### REQUIREMENTS
Repeat the material below exactly, line for line. Write them as strings in a JSON array, leaving out blank lines.
:: RECORDED INFORMATION ::
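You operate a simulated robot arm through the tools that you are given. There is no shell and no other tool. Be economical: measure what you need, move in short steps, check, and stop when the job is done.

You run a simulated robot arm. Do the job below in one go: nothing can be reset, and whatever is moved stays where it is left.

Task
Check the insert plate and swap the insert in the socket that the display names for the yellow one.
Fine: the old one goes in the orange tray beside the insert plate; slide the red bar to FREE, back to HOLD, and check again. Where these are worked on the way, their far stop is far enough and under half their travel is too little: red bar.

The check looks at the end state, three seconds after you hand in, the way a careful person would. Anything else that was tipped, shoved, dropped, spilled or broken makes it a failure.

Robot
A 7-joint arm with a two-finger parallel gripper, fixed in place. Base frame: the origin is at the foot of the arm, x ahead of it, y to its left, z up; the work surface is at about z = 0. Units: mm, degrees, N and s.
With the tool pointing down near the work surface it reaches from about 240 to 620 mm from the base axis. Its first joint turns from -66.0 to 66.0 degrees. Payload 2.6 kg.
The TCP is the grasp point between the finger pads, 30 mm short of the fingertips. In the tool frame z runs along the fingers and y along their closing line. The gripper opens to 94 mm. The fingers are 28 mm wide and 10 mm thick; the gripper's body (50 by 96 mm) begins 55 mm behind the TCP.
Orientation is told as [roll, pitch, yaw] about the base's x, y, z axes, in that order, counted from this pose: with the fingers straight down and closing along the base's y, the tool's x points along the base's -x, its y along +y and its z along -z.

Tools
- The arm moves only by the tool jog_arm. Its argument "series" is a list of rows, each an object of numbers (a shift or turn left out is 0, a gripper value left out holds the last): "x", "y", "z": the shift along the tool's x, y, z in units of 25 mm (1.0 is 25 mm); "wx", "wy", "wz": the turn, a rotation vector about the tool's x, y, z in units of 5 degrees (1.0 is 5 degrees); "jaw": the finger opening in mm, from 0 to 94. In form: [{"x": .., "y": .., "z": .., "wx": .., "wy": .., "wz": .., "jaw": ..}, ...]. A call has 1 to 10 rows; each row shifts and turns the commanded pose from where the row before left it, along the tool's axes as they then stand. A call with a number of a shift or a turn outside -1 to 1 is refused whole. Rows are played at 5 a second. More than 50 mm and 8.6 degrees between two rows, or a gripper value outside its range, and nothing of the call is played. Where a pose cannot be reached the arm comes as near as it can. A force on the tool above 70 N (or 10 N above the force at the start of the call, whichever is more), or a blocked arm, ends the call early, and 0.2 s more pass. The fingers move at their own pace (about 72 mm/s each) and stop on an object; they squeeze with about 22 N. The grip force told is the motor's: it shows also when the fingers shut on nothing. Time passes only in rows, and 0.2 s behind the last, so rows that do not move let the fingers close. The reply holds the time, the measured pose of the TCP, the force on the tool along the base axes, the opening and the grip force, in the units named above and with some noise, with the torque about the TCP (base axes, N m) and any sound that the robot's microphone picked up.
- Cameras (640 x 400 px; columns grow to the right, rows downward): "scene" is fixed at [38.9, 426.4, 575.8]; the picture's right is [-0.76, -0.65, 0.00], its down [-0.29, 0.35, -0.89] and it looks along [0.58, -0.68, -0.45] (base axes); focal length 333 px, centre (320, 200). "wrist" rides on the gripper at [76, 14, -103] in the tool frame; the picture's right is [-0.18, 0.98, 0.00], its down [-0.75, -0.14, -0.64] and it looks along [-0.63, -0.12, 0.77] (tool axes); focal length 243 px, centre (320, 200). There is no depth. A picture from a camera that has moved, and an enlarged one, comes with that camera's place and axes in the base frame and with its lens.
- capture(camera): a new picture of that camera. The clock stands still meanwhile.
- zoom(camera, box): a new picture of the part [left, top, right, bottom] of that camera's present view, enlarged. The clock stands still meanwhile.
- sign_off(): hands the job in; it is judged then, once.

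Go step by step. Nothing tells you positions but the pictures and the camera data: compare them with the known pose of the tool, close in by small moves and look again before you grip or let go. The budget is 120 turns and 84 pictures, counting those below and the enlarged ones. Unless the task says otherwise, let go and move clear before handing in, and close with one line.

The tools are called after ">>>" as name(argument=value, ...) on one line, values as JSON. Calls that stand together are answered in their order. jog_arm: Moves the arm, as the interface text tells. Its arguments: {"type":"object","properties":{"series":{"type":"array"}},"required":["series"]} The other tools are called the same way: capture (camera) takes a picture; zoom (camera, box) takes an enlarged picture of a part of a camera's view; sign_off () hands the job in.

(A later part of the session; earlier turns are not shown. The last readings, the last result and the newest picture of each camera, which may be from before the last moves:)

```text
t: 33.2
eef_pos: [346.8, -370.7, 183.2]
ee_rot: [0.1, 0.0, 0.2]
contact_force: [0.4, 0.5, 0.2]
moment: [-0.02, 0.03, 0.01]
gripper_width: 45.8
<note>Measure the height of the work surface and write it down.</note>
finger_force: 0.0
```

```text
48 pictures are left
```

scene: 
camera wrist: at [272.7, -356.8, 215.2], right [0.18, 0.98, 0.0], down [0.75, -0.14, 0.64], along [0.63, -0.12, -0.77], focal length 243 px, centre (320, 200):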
:::
### EXPECTED ANSWER
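[
  "You operate a simulated robot arm through the tools that you are given. There is no shell and no other tool. Be economical: measure what you need, move in short steps, check, and stop when the job is done.",
  "You run a simulated robot arm. Do the job below in one go: nothing can be reset, and whatever is moved stays where it is left.",
  "Task",
  "Check the insert plate and swap the insert in the socket that the display names for the yellow one.",
  "Fine: the old one goes in the orange tray beside the insert plate; slide the red bar to FREE, back to HOLD, and check again. Where these are worked on the way, their far stop is far enough and under half their travel is too little: red bar.",
  "The check looks at the end state, three seconds after you hand in, the way a careful person would. Anything else that was tipped, shoved, dropped, spilled or broken makes it a failure.",
  "Robot",
  "A 7-joint arm with a two-finger parallel gripper, fixed in place. Base frame: the origin is at the foot of the arm, x ahead of it, y to its left, z up; the work surface is at about z = 0. Units: mm, degrees, N and s.",
  "With the tool pointing down near the work surface it reaches from about 240 to 620 mm from the base axis. Its first joint turns from -66.0 to 66.0 degrees. Payload 2.6 kg.",
  "The TCP is the grasp point between the finger pads, 30 mm short of the fingertips. In the tool frame z runs along the fingers and y along their closing line. The gripper opens to 94 mm. The fingers are 28 mm wide and 10 mm thick; the gripper's body (50 by 96 mm) begins 55 mm behind the TCP.",
  "Orientation is told as [roll, pitch, yaw] about the base's x, y, z axes, in that order, counted from this pose: with the fingers straight down and closing along the base's y, the tool's x points along the base's -x, its y along +y and its z along -z.",
  "Tools",
  "- The arm moves only by the tool jog_arm. Its argument \"series\" is a list of rows, each an object of numbers (a shift or turn left out is 0, a gripper value left out holds the last): \"x\", \"y\", \"z\": the shift along the tool's x, y, z in units of 25 mm (1.0 is 25 mm); \"wx\", \"wy\", \"wz\": the turn, a rotation vector about the tool's x, y, z in units of 5 degrees (1.0 is 5 degrees); \"jaw\": the finger opening in mm, from 0 to 94. In form: [{\"x\": .., \"y\": .., \"z\": .., \"wx\": .., \"wy\": .., \"wz\": .., \"jaw\": ..}, ...]. A call has 1 to 10 rows; each row shifts and turns the commanded pose from where the row before left it, along the tool's axes as they then stand. A call with a number of a shift or a turn outside -1 to 1 is refused whole. Rows are played at 5 a second. More than 50 mm and 8.6 degrees between two rows, or a gripper value outside its range, and nothing of the call is played. Where a pose cannot be reached the arm comes as near as it can. A force on the tool above 70 N (or 10 N above the force at the start of the call, whichever is more), or a blocked arm, ends the call early, and 0.2 s more pass. The fingers move at their own pace (about 72 mm/s each) and stop on an object; they squeeze with about 22 N. The grip force told is the motor's: it shows also when the fingers shut on nothing. Time passes only in rows, and 0.2 s behind the last, so rows that do not move let the fingers close. The reply holds the time, the measured pose of the TCP, the force on the tool along the base axes, the opening and the grip force, in the units named above and with some noise, with the torque about the TCP (base axes, N m) and any sound that the robot's microphone picked up.",
  "- Cameras (640 x 400 px; columns grow to the right, rows downward): \"scene\" is fixed at [38.9, 426.4, 575.8]; the picture's right is [-0.76, -0.65, 0.00], its down [-0.29, 0.35, -0.89] and it looks along [0.58, -0.68, -0.45] (base axes); focal length 333 px, centre (320, 200). \"wrist\" rides on the gripper at [76, 14, -103] in the tool frame; the picture's right is [-0.18, 0.98, 0.00], its down [-0.75, -0.14, -0.64] and it looks along [-0.63, -0.12, 0.77] (tool axes); focal length 243 px, centre (320, 200). There is no depth. A picture from a camera that has moved, and an enlarged one, comes with that camera's place and axes in the base frame and with its lens.",
  "- capture(camera): a new picture of that camera. The clock stands still meanwhile.",
  "- zoom(camera, box): a new picture of the part [left, top, right, bottom] of that camera's present view, enlarged. The clock stands still meanwhile.",
  "- sign_off(): hands the job in; it is judged then, once.",
  "Go step by step. Nothing tells you positions but the pictures and the camera data: compare them with the known pose of the tool, close in by small moves and look again before you grip or let go. The budget is 120 turns and 84 pictures, counting those below and the enlarged ones. Unless the task says otherwise, let go and move clear before handing in, and close with one line.",
  "The tools are called after \">>>\" as name(argument=value, ...) on one line, values as JSON. Calls that stand together are answered in their order. jog_arm: Moves the arm, as the interface text tells. Its arguments: {\"type\":\"object\",\"properties\":{\"series\":{\"type\":\"array\"}},\"required\":[\"series\"]} The other tools are called the same way: capture (camera) takes a picture; zoom (camera, box) takes an enlarged picture of a part of a camera's view; sign_off () hands the job in.",
  "(A later part of the session; earlier turns are not shown. The last readings, the last result and the newest picture of each camera, which may be from before the last moves:)",
  "```text",
  "t: 33.2",
  "eef_pos: [346.8, -370.7, 183.2]",
  "ee_rot: [0.1, 0.0, 0.2]",
  "contact_force: [0.4, 0.5, 0.2]",
  "moment: [-0.02, 0.03, 0.01]",
  "gripper_width: 45.8",
  "<note>Measure the height of the work surface and write it down.</note>",
  "finger_force: 0.0",
  "```",
  "```text",
  "48 pictures are left",
  "```",
  "scene: ",
  "camera wrist: at [272.7, -356.8, 215.2], right [0.18, 0.98, 0.0], down [0.75, -0.14, 0.64], along [0.63, -0.12, -0.77], focal length 243 px, centre (320, 200):"
]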